REQUIRED TASK: Find the lines holding the word "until" and collect them.

(Entries from robot sessions)
>> begin

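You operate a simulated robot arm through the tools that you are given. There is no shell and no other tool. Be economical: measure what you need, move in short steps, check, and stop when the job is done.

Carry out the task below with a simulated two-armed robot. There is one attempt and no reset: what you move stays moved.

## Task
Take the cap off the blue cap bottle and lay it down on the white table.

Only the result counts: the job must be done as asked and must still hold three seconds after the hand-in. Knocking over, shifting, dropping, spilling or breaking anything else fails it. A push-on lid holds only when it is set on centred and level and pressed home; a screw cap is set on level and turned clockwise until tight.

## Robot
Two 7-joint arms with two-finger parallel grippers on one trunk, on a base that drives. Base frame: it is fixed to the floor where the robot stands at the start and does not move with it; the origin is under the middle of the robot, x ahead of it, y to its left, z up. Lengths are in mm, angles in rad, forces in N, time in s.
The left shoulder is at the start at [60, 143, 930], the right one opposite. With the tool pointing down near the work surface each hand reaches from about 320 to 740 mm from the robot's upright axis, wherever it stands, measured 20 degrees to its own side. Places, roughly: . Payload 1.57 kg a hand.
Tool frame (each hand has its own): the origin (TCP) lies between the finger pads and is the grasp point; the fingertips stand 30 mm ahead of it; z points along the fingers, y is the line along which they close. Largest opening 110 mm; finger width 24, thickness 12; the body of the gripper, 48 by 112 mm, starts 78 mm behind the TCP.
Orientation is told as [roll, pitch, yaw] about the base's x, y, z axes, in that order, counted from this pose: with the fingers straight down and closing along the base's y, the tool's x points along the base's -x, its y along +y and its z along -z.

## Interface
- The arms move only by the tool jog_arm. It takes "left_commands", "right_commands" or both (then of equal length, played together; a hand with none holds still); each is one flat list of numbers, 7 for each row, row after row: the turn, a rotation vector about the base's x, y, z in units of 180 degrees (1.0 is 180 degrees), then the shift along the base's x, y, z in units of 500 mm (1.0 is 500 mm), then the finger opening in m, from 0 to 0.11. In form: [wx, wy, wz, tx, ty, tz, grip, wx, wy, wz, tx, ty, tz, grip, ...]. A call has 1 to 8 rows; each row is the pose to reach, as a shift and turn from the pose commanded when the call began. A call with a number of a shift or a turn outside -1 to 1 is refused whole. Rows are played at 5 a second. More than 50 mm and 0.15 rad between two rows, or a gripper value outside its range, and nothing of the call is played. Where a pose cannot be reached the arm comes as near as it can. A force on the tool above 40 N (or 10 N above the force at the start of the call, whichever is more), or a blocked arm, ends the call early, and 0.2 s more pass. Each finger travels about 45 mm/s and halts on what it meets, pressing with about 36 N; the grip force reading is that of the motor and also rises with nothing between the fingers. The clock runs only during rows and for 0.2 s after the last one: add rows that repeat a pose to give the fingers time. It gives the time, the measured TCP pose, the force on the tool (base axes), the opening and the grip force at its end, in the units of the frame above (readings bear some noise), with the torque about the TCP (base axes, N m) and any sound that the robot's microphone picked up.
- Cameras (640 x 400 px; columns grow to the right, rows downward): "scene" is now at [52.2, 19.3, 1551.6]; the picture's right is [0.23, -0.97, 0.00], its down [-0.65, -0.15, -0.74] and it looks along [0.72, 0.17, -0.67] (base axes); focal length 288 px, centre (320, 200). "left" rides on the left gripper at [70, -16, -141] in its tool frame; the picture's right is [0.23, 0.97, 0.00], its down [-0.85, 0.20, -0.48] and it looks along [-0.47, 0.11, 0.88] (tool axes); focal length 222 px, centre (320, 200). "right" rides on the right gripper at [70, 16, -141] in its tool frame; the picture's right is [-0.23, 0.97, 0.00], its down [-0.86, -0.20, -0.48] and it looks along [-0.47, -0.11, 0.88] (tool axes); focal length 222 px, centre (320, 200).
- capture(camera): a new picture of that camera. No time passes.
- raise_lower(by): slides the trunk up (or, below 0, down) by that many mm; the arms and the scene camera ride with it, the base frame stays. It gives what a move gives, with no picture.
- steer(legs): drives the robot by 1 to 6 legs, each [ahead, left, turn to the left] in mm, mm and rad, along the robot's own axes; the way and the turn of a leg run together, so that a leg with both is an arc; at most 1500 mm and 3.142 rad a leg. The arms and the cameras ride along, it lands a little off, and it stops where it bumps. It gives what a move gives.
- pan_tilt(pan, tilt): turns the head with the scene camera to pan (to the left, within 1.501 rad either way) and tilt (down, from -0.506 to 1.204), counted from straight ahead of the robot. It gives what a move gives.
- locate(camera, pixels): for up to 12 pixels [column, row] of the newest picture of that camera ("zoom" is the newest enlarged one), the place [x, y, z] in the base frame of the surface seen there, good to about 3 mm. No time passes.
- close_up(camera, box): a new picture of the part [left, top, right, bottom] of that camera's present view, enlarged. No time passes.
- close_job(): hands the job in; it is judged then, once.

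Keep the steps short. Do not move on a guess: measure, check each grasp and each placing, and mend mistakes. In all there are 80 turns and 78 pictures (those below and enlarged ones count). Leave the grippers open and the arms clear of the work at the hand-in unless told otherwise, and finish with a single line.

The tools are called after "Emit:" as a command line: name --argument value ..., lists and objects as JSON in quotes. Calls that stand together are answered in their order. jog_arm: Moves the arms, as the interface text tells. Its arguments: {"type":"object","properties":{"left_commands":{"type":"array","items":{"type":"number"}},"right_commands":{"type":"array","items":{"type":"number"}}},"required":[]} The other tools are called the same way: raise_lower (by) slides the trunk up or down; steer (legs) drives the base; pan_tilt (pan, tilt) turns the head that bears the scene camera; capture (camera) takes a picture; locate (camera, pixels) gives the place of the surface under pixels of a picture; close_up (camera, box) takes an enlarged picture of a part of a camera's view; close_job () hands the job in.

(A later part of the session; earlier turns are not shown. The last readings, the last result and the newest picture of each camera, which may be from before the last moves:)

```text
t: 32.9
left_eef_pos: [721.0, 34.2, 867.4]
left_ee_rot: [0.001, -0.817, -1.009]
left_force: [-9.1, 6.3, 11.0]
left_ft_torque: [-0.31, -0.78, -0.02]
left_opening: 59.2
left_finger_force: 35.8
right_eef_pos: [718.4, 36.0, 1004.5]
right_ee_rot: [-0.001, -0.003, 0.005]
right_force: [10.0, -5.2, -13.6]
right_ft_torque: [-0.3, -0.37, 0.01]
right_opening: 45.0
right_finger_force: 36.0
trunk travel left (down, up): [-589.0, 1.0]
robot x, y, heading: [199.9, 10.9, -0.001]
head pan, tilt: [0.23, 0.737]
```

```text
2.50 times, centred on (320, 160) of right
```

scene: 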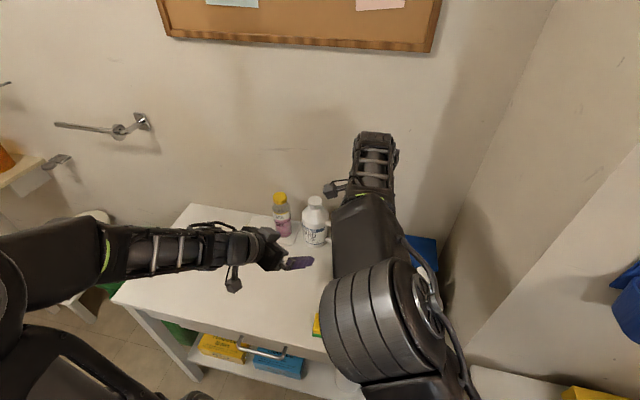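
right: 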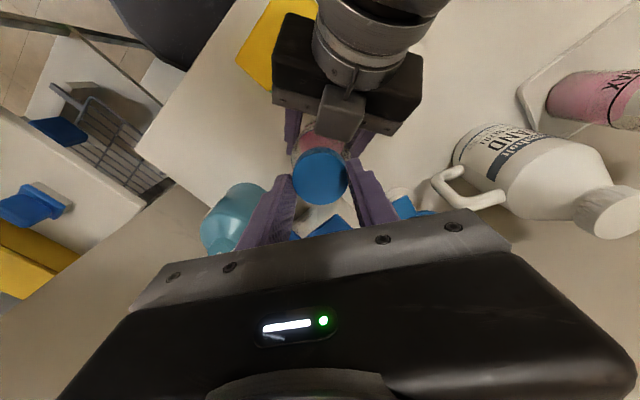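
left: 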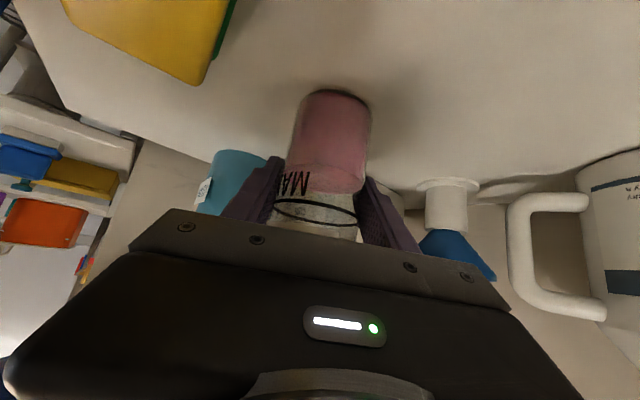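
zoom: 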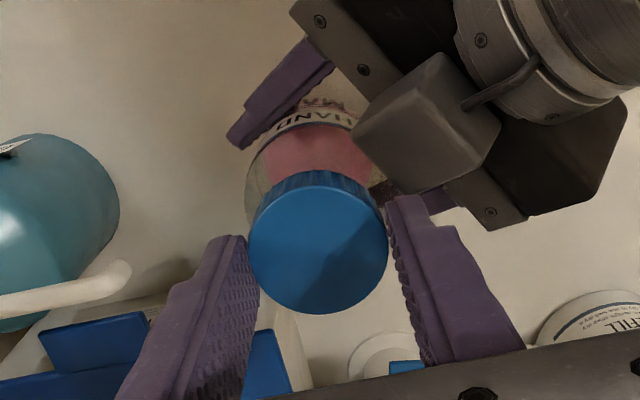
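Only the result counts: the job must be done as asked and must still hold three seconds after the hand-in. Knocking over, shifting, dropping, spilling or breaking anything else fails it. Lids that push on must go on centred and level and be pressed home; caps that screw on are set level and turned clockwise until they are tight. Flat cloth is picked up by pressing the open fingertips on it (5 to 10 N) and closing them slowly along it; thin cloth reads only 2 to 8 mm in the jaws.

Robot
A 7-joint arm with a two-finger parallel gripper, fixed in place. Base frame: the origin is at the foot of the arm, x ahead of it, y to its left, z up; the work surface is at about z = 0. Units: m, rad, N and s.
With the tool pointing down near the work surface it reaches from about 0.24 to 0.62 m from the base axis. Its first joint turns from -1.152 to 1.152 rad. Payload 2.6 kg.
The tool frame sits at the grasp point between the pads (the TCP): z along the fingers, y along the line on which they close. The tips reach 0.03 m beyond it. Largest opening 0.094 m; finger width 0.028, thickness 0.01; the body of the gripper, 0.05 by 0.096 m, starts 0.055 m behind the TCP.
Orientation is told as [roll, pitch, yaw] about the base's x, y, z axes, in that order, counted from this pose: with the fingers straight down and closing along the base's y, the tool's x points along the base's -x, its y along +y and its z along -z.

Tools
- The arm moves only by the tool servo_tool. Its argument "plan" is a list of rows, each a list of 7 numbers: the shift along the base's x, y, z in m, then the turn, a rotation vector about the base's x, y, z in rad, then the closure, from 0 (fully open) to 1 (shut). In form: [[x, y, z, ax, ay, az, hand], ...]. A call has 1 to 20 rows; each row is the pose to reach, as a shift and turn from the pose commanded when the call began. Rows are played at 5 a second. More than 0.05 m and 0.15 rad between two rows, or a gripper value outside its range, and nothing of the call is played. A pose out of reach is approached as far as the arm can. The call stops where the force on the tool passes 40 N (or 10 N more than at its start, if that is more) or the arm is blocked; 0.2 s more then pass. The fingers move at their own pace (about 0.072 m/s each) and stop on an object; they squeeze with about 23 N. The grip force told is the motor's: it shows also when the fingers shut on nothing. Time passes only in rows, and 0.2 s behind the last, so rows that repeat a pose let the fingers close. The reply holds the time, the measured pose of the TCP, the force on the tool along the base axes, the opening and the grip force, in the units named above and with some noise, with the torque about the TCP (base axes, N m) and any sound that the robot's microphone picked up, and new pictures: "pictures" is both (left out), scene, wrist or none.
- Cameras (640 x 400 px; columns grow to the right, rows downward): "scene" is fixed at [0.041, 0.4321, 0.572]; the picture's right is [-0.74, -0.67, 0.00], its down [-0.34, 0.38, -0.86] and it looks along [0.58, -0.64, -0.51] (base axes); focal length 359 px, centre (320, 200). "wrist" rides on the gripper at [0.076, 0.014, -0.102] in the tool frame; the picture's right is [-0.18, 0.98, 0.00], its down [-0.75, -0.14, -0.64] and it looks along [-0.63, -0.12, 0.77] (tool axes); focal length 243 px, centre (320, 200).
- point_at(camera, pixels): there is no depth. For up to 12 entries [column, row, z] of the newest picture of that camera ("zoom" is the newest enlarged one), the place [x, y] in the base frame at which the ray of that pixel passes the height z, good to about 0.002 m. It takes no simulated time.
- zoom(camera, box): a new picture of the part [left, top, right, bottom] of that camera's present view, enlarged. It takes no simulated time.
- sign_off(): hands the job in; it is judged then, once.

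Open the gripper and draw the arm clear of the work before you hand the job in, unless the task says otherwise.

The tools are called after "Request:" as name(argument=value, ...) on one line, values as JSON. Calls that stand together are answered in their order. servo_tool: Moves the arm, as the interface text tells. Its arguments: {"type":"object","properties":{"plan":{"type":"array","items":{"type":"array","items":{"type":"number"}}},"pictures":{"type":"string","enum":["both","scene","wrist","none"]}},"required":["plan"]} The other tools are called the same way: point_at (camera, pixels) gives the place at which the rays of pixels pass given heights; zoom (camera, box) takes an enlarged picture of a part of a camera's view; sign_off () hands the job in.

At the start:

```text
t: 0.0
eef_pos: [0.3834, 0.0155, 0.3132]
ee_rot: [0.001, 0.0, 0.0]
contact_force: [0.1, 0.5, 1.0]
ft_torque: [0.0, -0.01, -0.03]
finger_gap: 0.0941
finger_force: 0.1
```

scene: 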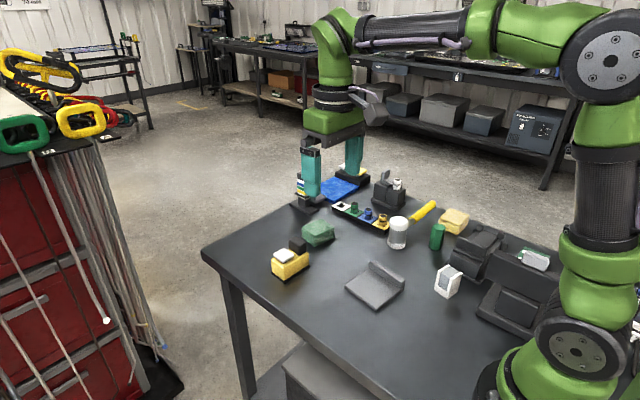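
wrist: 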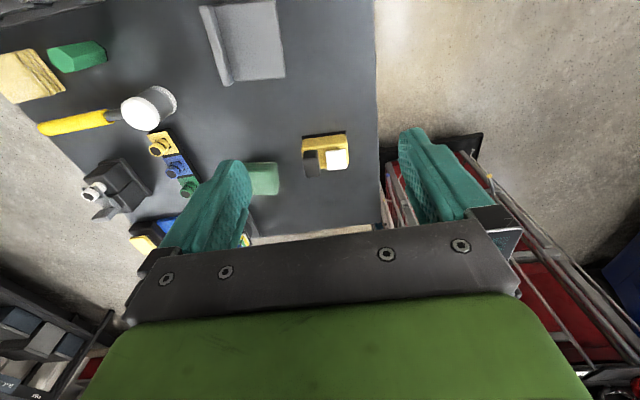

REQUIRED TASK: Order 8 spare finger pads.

>> end

ANSWER TO THIS PROBLEM:
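Only the result counts: the job must be done as asked and must still hold three seconds after the hand-in. Knocking over, shifting, dropping, spilling or breaking anything else fails it. A push-on lid holds only when it is set on centred and level and pressed home; a screw cap is set on level and turned clockwise until tight.
Only the result counts: the job must be done as asked and must still hold three seconds after the hand-in. Knocking over, shifting, dropping, spilling or breaking anything else fails it. Lids that push on must go on centred and level and be pressed home; caps that screw on are set level and turned clockwise until they are tight. Flat cloth is picked up by pressing the open fingertips on it (5 to 10 N) and closing them slowly along it; thin cloth reads only 2 to 8 mm in the jaws.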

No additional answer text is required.